Yes, correction is needed even if the participant elects to not defer going forward.
You are close. The sections you need in Rev. Proc. 2016-51 are Appendix A.05 (9)(b) and Appendix B 2.02(1)(a)(ii). When you put them together, I think you will find that the pre-approved correction method is for the employer to deposit a QNEC of 25% of the applicable missed deferral rate times the participant's compensation for the portion of the year he was excluded, plus lost income and 100% of the missed match for the portion of the year he was excluded based on the applicable missed deferral rate. Note that a notice to the participant is one of the requirements to be eligible for the 25% rate.
You don't say if the plan is safe harbor or not. If it is, the applicable missed deferral rate will be based on the SH formula instead of the NHCE average deferral rate.
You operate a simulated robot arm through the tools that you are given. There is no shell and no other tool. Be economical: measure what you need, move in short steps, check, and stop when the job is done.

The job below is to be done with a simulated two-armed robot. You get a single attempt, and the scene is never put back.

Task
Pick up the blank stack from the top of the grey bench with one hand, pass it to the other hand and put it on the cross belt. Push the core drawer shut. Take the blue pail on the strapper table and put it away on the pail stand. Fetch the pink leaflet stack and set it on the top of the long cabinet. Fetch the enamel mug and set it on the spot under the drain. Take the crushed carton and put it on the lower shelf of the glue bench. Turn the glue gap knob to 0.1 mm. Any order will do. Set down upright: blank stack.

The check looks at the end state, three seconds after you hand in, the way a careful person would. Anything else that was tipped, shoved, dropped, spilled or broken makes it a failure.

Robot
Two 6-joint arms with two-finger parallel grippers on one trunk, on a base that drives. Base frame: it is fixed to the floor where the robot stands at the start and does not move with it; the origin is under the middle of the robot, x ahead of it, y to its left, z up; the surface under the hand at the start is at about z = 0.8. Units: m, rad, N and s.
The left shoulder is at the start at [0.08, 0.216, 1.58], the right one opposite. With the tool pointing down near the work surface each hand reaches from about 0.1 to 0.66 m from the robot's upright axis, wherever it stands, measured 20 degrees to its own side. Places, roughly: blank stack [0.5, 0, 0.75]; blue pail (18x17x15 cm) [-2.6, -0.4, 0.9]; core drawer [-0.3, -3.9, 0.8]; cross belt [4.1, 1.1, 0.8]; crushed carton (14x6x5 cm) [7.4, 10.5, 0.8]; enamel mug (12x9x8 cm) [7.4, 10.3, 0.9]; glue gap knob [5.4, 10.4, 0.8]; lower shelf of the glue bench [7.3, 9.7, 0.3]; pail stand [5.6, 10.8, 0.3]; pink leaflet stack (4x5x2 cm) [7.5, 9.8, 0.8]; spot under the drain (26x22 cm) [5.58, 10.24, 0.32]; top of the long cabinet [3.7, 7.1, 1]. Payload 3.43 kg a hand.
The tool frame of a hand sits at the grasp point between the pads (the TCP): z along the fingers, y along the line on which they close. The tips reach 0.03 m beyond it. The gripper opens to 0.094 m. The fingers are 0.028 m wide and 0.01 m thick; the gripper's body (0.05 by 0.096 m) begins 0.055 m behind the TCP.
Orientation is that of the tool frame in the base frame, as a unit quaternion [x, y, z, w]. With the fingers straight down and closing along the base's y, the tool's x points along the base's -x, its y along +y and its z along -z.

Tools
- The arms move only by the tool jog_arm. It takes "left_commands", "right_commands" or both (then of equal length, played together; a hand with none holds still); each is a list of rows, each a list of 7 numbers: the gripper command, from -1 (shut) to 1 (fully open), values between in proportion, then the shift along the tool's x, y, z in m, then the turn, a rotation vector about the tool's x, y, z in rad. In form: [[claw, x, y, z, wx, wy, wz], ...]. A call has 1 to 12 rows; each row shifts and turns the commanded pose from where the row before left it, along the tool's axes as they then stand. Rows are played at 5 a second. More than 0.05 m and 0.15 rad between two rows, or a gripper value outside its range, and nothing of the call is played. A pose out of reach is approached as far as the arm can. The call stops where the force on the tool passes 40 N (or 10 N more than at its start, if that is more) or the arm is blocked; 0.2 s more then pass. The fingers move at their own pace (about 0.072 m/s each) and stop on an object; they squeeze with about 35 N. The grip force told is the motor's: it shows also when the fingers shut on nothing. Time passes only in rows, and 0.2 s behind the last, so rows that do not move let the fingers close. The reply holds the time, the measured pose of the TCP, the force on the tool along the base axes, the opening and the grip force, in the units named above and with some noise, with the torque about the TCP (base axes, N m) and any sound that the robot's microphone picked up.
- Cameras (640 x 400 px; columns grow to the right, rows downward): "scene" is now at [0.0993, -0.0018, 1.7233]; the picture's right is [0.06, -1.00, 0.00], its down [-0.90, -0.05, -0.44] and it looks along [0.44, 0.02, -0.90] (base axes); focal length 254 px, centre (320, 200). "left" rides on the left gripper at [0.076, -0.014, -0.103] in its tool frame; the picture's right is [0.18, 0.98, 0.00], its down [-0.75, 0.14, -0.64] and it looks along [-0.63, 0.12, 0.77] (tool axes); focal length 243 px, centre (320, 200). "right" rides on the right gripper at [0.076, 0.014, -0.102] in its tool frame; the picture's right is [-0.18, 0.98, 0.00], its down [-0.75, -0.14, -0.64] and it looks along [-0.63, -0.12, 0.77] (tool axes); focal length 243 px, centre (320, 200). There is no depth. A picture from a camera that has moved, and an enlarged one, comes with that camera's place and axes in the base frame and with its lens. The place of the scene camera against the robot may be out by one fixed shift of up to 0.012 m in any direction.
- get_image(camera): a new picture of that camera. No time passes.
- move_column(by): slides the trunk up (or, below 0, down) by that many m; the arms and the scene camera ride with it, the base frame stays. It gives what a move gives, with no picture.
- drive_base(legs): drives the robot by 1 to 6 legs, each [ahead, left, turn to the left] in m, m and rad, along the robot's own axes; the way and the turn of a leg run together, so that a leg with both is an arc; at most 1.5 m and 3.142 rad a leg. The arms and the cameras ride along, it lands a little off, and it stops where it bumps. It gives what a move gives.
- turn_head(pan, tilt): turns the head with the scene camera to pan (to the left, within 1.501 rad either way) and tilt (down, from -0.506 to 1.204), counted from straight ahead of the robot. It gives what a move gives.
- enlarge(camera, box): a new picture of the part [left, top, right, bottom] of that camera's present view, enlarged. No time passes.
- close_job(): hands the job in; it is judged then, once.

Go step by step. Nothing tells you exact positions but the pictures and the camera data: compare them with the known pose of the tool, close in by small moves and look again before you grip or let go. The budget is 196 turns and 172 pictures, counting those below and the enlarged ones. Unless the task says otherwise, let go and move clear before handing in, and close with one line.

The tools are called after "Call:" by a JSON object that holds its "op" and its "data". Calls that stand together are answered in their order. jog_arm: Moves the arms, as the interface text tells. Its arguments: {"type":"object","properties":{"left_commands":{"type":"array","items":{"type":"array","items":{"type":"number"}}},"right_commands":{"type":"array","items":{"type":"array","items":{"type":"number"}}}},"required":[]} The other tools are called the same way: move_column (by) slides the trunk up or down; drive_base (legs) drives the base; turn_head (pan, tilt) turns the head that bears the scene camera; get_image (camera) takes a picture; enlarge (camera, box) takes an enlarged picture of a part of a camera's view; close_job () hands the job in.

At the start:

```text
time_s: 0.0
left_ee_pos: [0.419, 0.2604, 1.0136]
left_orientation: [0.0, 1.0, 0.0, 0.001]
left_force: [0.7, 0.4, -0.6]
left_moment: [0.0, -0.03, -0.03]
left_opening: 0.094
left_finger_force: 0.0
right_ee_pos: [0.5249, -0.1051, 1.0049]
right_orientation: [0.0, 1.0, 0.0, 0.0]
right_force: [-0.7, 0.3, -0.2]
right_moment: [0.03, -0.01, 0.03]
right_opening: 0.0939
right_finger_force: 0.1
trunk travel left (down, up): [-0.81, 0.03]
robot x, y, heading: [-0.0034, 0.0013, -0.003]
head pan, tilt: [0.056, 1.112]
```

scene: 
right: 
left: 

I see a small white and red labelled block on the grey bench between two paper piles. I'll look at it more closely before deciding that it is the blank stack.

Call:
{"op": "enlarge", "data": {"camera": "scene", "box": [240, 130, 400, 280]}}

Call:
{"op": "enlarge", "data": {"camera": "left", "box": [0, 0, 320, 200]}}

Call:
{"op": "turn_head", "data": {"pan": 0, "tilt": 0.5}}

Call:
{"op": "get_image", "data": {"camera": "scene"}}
If you are looking for a summary that is easier to read than the Rev. Proc., try this page on the IRS website:
https://www.irs.gov/retirement-plans/401k-plan-fix-it-guide-eligible-employees-were-not-given-the-opportunity-to-make-an-elective-deferral-election-excluding-eligible-employees
The conditions for the reduced 25% rate are listed in the Corrective Action section of the page. Note, they add a requirement that the employee be employed at the time of the correction, which I don't see specifically mentioned in the Rev. Proc.